**Extracted text:**
Lets Rave On; new categories to an overcategorized universe

Mall:

1. A large, often enclosed shopping complex containing various stores, businesses, and restaurants usually accessible by common passageways.
2. A street lined with shops and closed to vehicles.
3. A shady public walk or promenade.

Credit: www.dictionary.com

Core:

1. The hard or fibrous central part of certain fruits, such as the apple or pear, containing the seeds.
2. The central or innermost part: the hard elastic core of a baseball; a rod with a hollow core.
3. The basic or most important part; the essence: a small core of dedicated supporters; the core of the problem.

Credit: www.dictionary.com

Mallcore:

Mallcore is an abusive term used for nu metal and other forms of music by people who consider themselves fans of “true” heavy metal music. The term is supposed to mean that the music is sufficiently inoffensive to be heard in a shopping mall.

Bands singled out for use of this term include Slipknot, Linkin Park, and Korn.

Credit: www.wikipedia.com

When I stumbled upon this term, Mallcore, I didn’t completely realize it’s complete circumference. Above is the only official definition I could find, and even then it mentions it’s own incomplete status. Today, I’m going to take it from obscure insult stature and turn it into something we can all use in our everyday lives.

In recent years, the term hardcore (from which mallcore clearly stems) has experienced a change in theory. It was once used to describe a person who was into either music, movies, comic books, or whatever more than seemed, to us normal folks anyways, normal. The guy who slept outside ticketmaster to get seats into the Whitesnake show? He was hardcore into Whitesnake. Those old women who seemingly did nothing but garden and shop for garden-related supplies? They were hardcore, man.

**Information shown:**
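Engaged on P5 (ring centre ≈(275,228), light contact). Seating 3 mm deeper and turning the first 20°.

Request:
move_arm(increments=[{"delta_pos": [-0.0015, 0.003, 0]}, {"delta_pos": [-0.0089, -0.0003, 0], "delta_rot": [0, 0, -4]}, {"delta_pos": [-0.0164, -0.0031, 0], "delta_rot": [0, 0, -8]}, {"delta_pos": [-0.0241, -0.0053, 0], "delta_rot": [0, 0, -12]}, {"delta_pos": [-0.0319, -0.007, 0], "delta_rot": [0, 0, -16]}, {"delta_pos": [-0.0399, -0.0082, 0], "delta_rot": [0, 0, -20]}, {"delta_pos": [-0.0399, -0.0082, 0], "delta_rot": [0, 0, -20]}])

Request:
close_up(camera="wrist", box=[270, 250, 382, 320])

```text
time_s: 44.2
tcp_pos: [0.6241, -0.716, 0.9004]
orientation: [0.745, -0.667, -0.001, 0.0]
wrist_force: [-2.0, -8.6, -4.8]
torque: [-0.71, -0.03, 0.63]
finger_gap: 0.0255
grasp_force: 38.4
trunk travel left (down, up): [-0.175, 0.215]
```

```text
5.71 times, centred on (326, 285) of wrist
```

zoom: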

**Exercise instructions:** Your answer continues the extracted text from its final sentence.

**Task result:**
Somehow, the term doesn’t really work in that context, anymore. It could have something to do with the entire genre of below-the-radar music that is now classified under the term, or maybe that the idea of calling anybody hardcore these days has about as much dearth as calling someone radical or bodacious, since these buzzwords come and go and get laughed at by junior high kids across the nation. Both, I’m sure, have something to do with it, but I’m going to take the music one for context’s sake.

Hardcore music, as defined by anyone who will actually stop and tell you (instead of flipping you off or tripping you, laughing, and taking your lunch money) is essentially the new punk rock. Since MTV wisened up and began dressing up it’s boy bands with grunge gear (thus giving us the opposite of what was good in the 90’s; the style of the first half with the music of the second) boys and girls in the scene have had to go to further depths to be really anti-authority, and authentically punk. And what’s more punk than punk? Hardcore, natch.

The music is mostly screaming, really. There’s a melody in there, somewhere, but you’ve really gotta work at it to find it. The effect works best live, in small dive bars where they don’t card minors, where there is plenty of moshing space three feet from the stage. Or in the basement of your local church, if you’re too far away from a downtown scene. Just like all musical genres, some of it is really excellent, and some of it isn’t.

Anyways, what’s the connection from hardcore to mallcore? The core, naturally. Break hardcore down to it’s two syllables. The hard signifies the style of music, and the core signifies it’s audience. The same can be done with mallcore.

Mall is the style of music. Just like any other genre, mall music has a certain formula in which the bands choosing to play that style will follow, and also slightly breaking off whenever they feel particularly creative (and to cover my tracks here, I’ll again mention that even in mall music, some of it is really good and some really bad). Specifically, mall music is the music you hear in a mall. That’s why the definition in Wikipedia is incomplete; it excludes all the stuff that isn’t trying to be anything other than what it is. Yes, Linkin Park and Slipknot and all the other nu-metal groups are in the group, but so is Briteny Spears, Matchbox 20, Our Lady Peace, Mariah Carey, Liz Phair (at least, the new Liz Phair), 3 Doors Down, and everyone else who is family friendly enough to be sold at Starbucks and Wal-Mart. Topically, Bruce Springsteen is NOT mallcore, since he sings songs about hookers in a way less metaphorical than graphical.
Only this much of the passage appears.